For Pastor Chris Castaldo — a former Roman Catholic — constructive engagement and sympathetic discourse across Reformation lines has been a longtime endeavor.
Castaldo, who hails from New Covenant Church in Naperville, Illinois, opened his Feb. 21 lecture at College Baptist Church by inquiring how many in the audience came from a Roman Catholic background. After a handful of the 40 or so attendees raised their hands, Castaldo asked how many attendees allow for the possibility that Catholics can be genuinely Christian, and how many recognize the institution of the Catholic Church as genuinely Christian.
Castaldo said in the past he has has received conflicting responses among Protestant audiences to these last two questions. He himself maintains that while some Catholics are genuine Christians and others are not — as is also the case, he said, among Protestants — the Catholic Church as an institution does indeed belong to the Christian tradition and possesses the resources to speak biblically, even if he may disagree with some of its doctrines.
Castaldo emphasized the importance of handling discussions between Protestants and Catholics with “grace and truth.” According to Castaldo, Protestants need to find a balance between maintaining firmness in their beliefs and expressing those beliefs in a gracious way.
“Protestants are either foaming-at-the-mouth pitbulls who go for the jugular with their dear Catholic friends with whom they disagree, or, on the other extreme, they can be so open-minded that their doctrinal brains fall out of their heads,” he said.
Castaldo explained that the chief distinction between the Roman Catholic faith and that of evangelical Protestants is the issue of authority: while Catholics see faith primarily through an institutional lens, Protestants see it through a Bible-centered lens.
Catholics and Protestants, for example, see the reality of denominational differences in different lights, Castaldo said. While Catholics criticize Protestants for what they see as a problematic lack of unity among their churches, Protestants do not view denominational dispersion as a concern, since they do not depend on institutional authority in the same way that Catholics do.
Castaldo emphasized that in every discussion, Protestants should aim to help the other person “take a tangible step closer to Jesus” and try to find where they share commonality in their Christian identity.
“Your approach to this person is to be a good friend, to love them, to put relational currency in the bank, so that when that person goes through suffering — and we all do — then they will turn to you and give you the privilege of walking beside them and sharing the good news,” he said.
Ben Cuthbert, pastor of College Baptist Church, said Castaldo’s lecture has been a year in the making.
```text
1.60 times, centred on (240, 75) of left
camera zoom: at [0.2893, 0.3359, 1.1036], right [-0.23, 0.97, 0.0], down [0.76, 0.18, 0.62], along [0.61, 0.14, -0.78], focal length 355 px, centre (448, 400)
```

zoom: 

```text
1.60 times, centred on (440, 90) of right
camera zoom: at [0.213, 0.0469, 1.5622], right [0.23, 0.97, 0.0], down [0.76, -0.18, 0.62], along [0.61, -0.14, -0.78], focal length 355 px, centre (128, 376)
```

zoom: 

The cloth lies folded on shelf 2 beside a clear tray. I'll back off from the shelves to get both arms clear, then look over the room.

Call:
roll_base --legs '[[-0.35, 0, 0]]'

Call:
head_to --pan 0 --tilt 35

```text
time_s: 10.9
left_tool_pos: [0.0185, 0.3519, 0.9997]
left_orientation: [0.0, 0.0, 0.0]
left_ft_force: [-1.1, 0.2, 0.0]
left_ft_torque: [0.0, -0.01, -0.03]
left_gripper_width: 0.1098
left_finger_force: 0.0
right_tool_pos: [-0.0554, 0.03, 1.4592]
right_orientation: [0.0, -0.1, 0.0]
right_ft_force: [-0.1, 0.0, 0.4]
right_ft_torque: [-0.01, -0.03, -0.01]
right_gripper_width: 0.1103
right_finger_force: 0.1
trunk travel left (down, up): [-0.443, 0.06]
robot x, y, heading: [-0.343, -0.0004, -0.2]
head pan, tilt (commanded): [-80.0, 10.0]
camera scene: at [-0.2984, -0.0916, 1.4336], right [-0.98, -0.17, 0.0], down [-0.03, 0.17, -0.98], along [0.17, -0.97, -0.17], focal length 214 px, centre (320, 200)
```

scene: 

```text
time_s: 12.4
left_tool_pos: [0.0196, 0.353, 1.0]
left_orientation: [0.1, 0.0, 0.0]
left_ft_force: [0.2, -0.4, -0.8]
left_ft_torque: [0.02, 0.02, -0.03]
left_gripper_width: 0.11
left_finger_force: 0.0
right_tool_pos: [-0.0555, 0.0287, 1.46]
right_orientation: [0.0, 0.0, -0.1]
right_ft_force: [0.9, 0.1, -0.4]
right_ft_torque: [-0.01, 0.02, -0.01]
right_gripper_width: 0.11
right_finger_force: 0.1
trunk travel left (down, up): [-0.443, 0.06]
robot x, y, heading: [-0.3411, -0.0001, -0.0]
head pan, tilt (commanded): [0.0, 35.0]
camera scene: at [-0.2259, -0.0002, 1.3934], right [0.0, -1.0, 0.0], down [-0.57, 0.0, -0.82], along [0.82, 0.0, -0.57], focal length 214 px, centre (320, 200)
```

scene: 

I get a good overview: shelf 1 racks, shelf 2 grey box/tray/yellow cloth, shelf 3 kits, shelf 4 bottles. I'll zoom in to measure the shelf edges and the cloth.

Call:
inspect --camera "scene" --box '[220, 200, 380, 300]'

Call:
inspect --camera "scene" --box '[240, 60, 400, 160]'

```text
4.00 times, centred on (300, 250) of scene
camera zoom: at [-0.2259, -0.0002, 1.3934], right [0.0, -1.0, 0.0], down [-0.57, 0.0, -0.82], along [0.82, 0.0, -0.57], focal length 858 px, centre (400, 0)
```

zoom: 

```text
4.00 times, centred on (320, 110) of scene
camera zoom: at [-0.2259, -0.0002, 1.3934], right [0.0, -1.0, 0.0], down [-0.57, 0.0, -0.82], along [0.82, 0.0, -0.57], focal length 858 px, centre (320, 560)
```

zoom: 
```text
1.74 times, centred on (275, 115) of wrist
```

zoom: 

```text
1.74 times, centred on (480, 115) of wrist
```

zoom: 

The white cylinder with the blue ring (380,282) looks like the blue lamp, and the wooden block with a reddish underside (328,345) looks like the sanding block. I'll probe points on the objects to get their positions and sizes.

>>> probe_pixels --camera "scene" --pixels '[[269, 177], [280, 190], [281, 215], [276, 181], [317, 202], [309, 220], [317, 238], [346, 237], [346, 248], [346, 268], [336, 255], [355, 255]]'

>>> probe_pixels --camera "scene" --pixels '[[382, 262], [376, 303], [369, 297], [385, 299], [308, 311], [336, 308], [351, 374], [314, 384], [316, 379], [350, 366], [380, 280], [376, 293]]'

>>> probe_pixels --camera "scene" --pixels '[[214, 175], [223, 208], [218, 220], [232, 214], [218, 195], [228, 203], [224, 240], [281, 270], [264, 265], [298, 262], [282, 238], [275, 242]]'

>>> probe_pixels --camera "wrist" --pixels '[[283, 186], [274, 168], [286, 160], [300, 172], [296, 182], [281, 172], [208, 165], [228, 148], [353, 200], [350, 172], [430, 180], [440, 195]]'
The church’s leaders, he said, wanted to learn how to “engage Catholics and Protestants in the Hillsdale community in charitable discussion while maintaining conviction.”
Cuthbert said in his 18 months at Hillsdale, he has seen a prevalence of conversions between traditions — “more than I’ve ever seen” — and felt it was a topic the church should address.
Sophomore Caroline Hennekes, who grew up Roman Catholic but is now Protestant, said Castaldo’s lecture was helpful, as she often engages in similar discussions about faith traditions with her Catholic family members.
“He had a good quote about how our conversations need to come from grace and truth and how you can’t have only one or the other. They work simultaneously, and I think that fuels conversation,” she said. “I have almost a right to defend the truth and defend the word, but I do that in a language sprinkled with grace because that’s how God gives truth to us as well.”
College Chaplain Adam Rick, who also serves as rector at Holy Trinity Parish, noted that Hillsdale’s campus is “uniquely ecumenical.”
“There can be friction in areas where we disagree, but genuine friendships formed across the ecclesial divide also deepen the spirituality of all concerned by exposing them to the strengths of traditions other than their own,” he said in an email. “This can only deepen both our appreciation for the whole of Christ’s body on earth and also our prayers for the unity of the same.”
Senior and Catholic Sammy Roberts attended a similar discussion between Castaldo and Professor of History Matthew Gaetano earlier in the day. Roberts said while discussing historical figures in the justification controversy can be helpful, it also has its drawbacks.
“I walked away from the talk with a better academic understanding, but the historical approach didn’t really do anything to further dialogue between the living communities of the present,” Roberts said in an email. “That kind of discourse will be harder and more difficult than an intellectual correspondence, but its fruits may be more beneficial in the long run.”
Rick also noted that some attendees found the discussion to be “unhelpfully subtle.” However, he says it’s important to pay attention to the details.
“For my part, I have grown deeply in my understanding of the Roman and Reformation traditions by learning of these doctrinal nuances,” he said. “It’s helped me make sense of a lot of the surface differences we might be tempted to dismiss as unimportant.”